While the breadth of the United States’ massive electric grid is impressive, its aging infrastructure requires extensive upgrades to meet the nation’s growing energy demands. In fact, the U.S. Department of Energy (DOE) recently invested nearly $4.5 billion to modernize and enhance the reliability of the nation’s electrical framework. The funding has been used to deploy a wide range of advanced devices, including more than 10,000 automated capacitors, over 7,000 automated feeder switches and approximately 15.5 million smart meters as part of the Recovery Act, according to smartgrid.gov.

It’s clear that the stakes are high when it comes to maintaining the high output of power and electricity in the U.S. and globally. However, with such a vast network of users, applications, and operating conditions, failures can occur almost anywhere – from the factory floor to the power generators on a cruise ship. Trouble can start froman equipment failure, physical damage, human error, or even environmental factors, and the results can be as minor as a power outage or as deadly as an electrical fire or explosion. While it’s unlikely that electric failures can be completely eliminated, there are some ways to help prevent them, such as monitoring the equipment and systems, adding protection devices, and regular maintenance. However, the best way to avoid problems is to start at the design phase, through the strategic selection of reliable components and switches that power today’s electrical equipment.

Why Power Protection Matters

Two critical requirements for any individual piece of electrical equipment or overall power system are safe operation under many diverse conditions, and the ability to energize and de-energize the equipment being used. Electrical motors, generators, transformers, and switchgear require various amounts of electrical power to operate properly. These components can be impacted by changes in electrical power supplied to the equipment, such as under/over voltage, loss of phase, or by downstream faults, like short circuits or overload conditions. This can be caused by variations in the nature of work being performed by the equipment, damage to wiring or electrical components, and other factors.
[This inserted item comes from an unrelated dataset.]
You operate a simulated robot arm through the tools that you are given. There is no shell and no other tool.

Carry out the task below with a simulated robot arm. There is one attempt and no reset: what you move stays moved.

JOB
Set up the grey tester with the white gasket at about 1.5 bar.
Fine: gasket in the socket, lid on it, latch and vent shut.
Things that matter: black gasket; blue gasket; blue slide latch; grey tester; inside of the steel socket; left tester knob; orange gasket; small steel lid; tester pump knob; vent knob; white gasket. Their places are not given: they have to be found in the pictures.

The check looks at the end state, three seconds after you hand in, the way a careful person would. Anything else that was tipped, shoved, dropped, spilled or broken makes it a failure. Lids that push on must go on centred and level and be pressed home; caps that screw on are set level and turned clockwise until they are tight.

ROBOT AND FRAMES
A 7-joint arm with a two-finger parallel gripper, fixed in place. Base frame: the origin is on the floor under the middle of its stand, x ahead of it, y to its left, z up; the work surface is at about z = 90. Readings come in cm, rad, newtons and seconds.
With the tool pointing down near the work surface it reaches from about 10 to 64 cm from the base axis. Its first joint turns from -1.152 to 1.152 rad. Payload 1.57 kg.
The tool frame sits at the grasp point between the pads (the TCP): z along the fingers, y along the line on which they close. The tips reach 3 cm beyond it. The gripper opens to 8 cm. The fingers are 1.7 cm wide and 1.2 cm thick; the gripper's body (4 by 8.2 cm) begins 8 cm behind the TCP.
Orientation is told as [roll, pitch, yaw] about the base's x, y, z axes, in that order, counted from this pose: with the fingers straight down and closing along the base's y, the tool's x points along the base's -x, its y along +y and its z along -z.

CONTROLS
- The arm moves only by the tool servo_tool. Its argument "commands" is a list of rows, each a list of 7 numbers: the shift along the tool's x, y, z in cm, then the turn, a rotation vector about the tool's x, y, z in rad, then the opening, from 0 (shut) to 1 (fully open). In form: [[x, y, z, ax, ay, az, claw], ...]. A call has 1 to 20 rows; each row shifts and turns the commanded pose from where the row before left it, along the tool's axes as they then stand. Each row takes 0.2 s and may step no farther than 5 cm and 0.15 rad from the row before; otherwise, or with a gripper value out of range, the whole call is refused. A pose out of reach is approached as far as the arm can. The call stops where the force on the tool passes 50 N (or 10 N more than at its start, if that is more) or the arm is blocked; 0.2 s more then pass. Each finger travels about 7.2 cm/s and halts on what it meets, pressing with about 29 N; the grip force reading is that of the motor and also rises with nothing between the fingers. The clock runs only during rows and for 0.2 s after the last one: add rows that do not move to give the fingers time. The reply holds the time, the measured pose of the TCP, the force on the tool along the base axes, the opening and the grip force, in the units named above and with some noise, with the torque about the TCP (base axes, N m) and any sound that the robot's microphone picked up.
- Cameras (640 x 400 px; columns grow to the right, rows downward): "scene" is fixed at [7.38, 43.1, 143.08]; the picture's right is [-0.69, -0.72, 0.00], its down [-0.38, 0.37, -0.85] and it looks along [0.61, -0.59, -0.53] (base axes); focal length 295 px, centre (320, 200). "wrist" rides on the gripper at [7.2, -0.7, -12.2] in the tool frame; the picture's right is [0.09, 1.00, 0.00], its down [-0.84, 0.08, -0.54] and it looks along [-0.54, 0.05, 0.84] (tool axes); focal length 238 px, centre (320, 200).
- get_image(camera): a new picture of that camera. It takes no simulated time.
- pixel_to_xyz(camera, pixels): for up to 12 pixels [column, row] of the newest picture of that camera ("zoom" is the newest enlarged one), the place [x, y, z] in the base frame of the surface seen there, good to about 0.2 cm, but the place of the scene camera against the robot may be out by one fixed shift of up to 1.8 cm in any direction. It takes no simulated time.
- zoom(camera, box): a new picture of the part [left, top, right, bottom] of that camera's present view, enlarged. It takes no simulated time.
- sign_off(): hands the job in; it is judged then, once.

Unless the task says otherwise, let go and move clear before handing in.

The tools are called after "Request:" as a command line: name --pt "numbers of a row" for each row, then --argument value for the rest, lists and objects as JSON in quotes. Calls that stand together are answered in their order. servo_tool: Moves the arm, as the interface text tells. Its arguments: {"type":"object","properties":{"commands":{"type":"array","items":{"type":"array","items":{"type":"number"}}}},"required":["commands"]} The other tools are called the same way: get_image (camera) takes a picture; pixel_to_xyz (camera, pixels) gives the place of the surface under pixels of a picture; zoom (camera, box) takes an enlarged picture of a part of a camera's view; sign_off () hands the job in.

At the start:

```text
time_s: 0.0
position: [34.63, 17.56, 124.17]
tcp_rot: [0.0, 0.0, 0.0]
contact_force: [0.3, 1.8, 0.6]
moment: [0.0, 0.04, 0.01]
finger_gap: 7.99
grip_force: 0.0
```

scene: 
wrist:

Overload conditions can cause equipment to draw more power to work properly, which in turn, generates additional amounts of heat. If unchecked, excessive amounts of heat over a certain time period can damage the equipment or even cause a fire. Short circuits happen quickly and can result in equipment damage or even loss of life. In addition, technicians and maintenance personnel also need a way to energize and de-energize equipment for maintenance or modifications.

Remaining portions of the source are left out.